▸ Excerpt provided:
-- Begin --

2025/04/08

イブン・スィーナー(1)

ファーラービーに続く哲学者が、アヴィセンナことイブン・スィーナー(980 - 1037年)である。

彼は、東方イスラーム哲学における絶頂期の哲学者といっても差し支えない。彼は、また独力で数学的な諸学・自然学・哲学・医学を修め、その名をイスラーム中に轟かしていたという。幾度の政変で必ずしも幸福な人生を遅れなかったが、「医学典範」・「治癒」・「救い」・「指示と勧告」などの壮大な哲学体系は現在においても、いまだ研究途上でさえある。

 

その論及は多岐に及ぶが、中でも基本姿勢として貫いているのが存在一般の問題、つまり形而上学である。アヴィセンナは「空中浮遊人間」説をもって、存在というものを説いた(この比喩は、中世ヨーロッパにおいて論議を呼んだ)。

すなわち、真空中に浮遊している完全な一人の人間がいる。ただ、完全に盲目であり、外を見ることができない。真空中なので、空気の触感ですら感じられない。彼は、そのような状況で何を感じることができるとすれば、自身の存在である。

-- End --

▸ Source excerpt:
-- Begin --

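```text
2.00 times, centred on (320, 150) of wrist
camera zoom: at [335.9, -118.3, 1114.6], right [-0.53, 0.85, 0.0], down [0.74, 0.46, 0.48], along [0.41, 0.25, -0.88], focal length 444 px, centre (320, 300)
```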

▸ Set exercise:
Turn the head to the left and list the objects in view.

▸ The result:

-- End --

▸ Set exercise:
Reproduce the wording of the excerpt provided between "彼は、東方イスラーム哲学にお" and "ッパにおいて論議を呼んだ)。", with both ends included.

▸ The result:
彼は、東方イスラーム哲学における絶頂期の哲学者といっても差し支えない。彼は、また独力で数学的な諸学・自然学・哲学・医学を修め、その名をイスラーム中に轟かしていたという。幾度の政変で必ずしも幸福な人生を遅れなかったが、「医学典範」・「治癒」・「救い」・「指示と勧告」などの壮大な哲学体系は現在においても、いまだ研究途上でさえある。

 

その論及は多岐に及ぶが、中でも基本姿勢として貫いているのが存在一般の問題、つまり形而上学である。アヴィセンナは「空中浮遊人間」説をもって、存在というものを説いた(この比喩は、中世ヨーロッパにおいて論議を呼んだ)。